Drug combo may fight prostate cancer
Combining two widely prescribed medications — the anti-inflammatory drug celecoxib (Celebrex) and the cholesterol-lowering statin drug atorvastatin (Lipitor) — may help stop the progression of prostate cancer, according to a study presented at the American Association for Cancer Research annual meeting in April 2008. But don’t ask your doctor for prescriptions just yet: the research was conducted in mice.
Researchers aimed to delay the progression of androgen-dependent tumors, which rely on male hormones to grow, to androgen-independent tumors, which no longer respond to hormone therapy. To do so, they shrank prostate tumors in mice by depriving the animals of androgens. The mice were then divided into four groups: one group received atorvastatin; the second, celecoxib; the third, both drugs; and the fourth, no medications at all. Tumors began to regrow within two weeks in the mice that didn’t receive any drugs. In contrast, all three drug regimens slowed tumor growth, with the combination packing the biggest punch.
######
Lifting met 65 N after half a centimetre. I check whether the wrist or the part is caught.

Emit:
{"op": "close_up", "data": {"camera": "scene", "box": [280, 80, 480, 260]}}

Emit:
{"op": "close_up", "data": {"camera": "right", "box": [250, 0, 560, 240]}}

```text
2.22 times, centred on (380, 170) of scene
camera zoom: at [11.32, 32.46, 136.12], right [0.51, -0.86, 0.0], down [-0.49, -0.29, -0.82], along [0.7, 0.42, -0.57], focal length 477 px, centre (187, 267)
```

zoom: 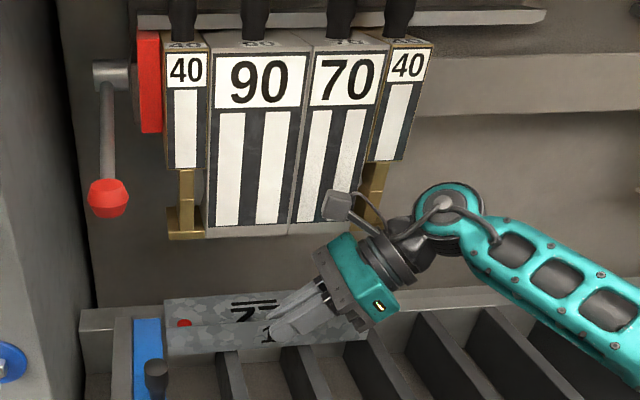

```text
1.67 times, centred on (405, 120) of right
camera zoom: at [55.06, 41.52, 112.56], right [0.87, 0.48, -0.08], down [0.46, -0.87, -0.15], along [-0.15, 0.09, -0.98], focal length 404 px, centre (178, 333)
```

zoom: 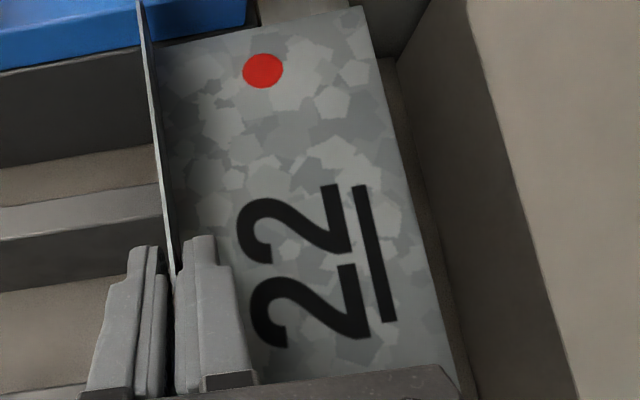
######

Although researchers said they weren’t sure why Lipitor and Celebrex have this effect on prostate tumors, they are planning a study in prostate cancer patients.
SOURCE: Zheng X, Cui XX, Huang MT, et al. Inhibition of Androgen-Independent Growth of LNCaP Xenograft Tumors in Immunodeficient Mice by a Combination of Atorvastatin (Lipitor) and Celecoxib (Celebrex). Proceedings of the 99th Annual Meeting of the American Association for Cancer Research 2008; abstract 2100.